A compact, humidity-insensitive, fiber optic temperature sensor based on a quartz capillary, antiresonant reflecting optical waveguide was proposed and experimentally demonstrated. The transmission spectral responses of the proposed sensor were experimentally investigated regarding temperature variation and environmental humidity. Resonant dips exhibited temperature sensitivity as large as 201 pm/°C from -30 to 45 °C in a humid environment. By coating a sufficiently thick gold film onto the sensor surface, the humidity cross-sensitivity issue was effectively resolved. This proposed sensor was anticipated to find potential applications in humid environments, and moreover, immunity to humidity-sensitivity ensures its applicability in marine environments.

Thermal sensing based on whispering gallery modes in tapered-fiber-coupled liquid crystal microdroplets

We report the efficient coupling of optical whispering gallery modes (WGMs) in liquid crystal microdroplets suspended in immiscible aqueous environment. Individual nematic liquid crystal (NLC) microdroplet is confined at the tip of a microcapillary used to generate the microdroplets and coupled through a tapered optical fiber waveguide positioned in the vicinity of the microdroplets. Efficient coupling of WGMs is observed in the NLC microdroplets with a diameter of 50–150 μm. In addition, the wavelengths of the WGMs can be tuned by temperature, making such NLC microdroplets suitable for thermal sensors. A temperature sensitivity of 0.244 nm/°C is achieved in a 75-μm-diameter microdroplet. The estimated thermal resolution of the microdroplet sensor is 8.2 × 10−2 °C.

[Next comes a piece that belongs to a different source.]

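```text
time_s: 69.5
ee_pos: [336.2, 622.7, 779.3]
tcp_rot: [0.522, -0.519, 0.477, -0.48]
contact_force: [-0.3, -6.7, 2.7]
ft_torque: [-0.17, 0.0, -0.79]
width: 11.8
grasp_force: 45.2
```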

Micro-gun based on laser pulse propulsion

This paper proposes a novel “micro-gun” structure for laser pulse propulsion. The “micro-bullets” (glass microspheres) are irradiated by a laser pulse with a 10 ns duration in a dynamic process. Experimental parameters such as the microsphere diameter and the laser pulse energy are varied to investigate their influence on laser pulse propulsion. The energy field and spatial intensity distribution in the capillary tube were simulated using a three-dimensional finite-difference time-domain method. The experimental results demonstrate that the propulsion efficiency is dependent on the laser pulse energy and the microsphere size. The propulsion modes and sources of the propelling force were confirmed through direct observation and theoretical calculation. Waves also generated by light-pressure and thermal expansions assisted the propulsion.

Whispering gallery modes in a liquid-filled hollow glass microsphere

We develop a hydrofluoric (HF) etching process to open a microhole on the hollow glass microsphere (HGM). The typical whispering gallery mode (WGM) resonance was observed by coupling the HGM with a tapered fiber. Dioctyl phthalate was filled into the HGM, and the resonance wavelength decreased at elevated temperatures. We analyzed the WGM resonance properties inside the liquid-filled HGM with a higher or lower refractive index in comparison to the HGM wall. Four different liquids were also injected into the HGM to investigate the influence of the thermo-optic coefficient on the temperature sensitivity. Size-dependent experiments further showed that HGMs with varying sizes have varying temperature sensitivity. The maximum temperature sensitivity observed was 334.3  pm/°C.

Observation of thermally induced tuning of lasing emission from melamine–formaldehyde resin microspheres

We report on the observation of the thermally induced tuning of the whispering gallery mode lasing emission from active microcavities. Melamine–formaldehyde resin microspheres were doped with a fluorescent dye and pumped by a 532 nm pulse laser. We show that microspheres with different sizes display lasing emissions in different parts of the spectrum, with a varying number of lasing modes present in the spectrum. The dominant thermo-optic effect leads to a blue shift of the whispering gallery mode lasing. The thermal sensing with a sensitivity of 0.33 nm/°C is higher than that of conventional polymer microcavities.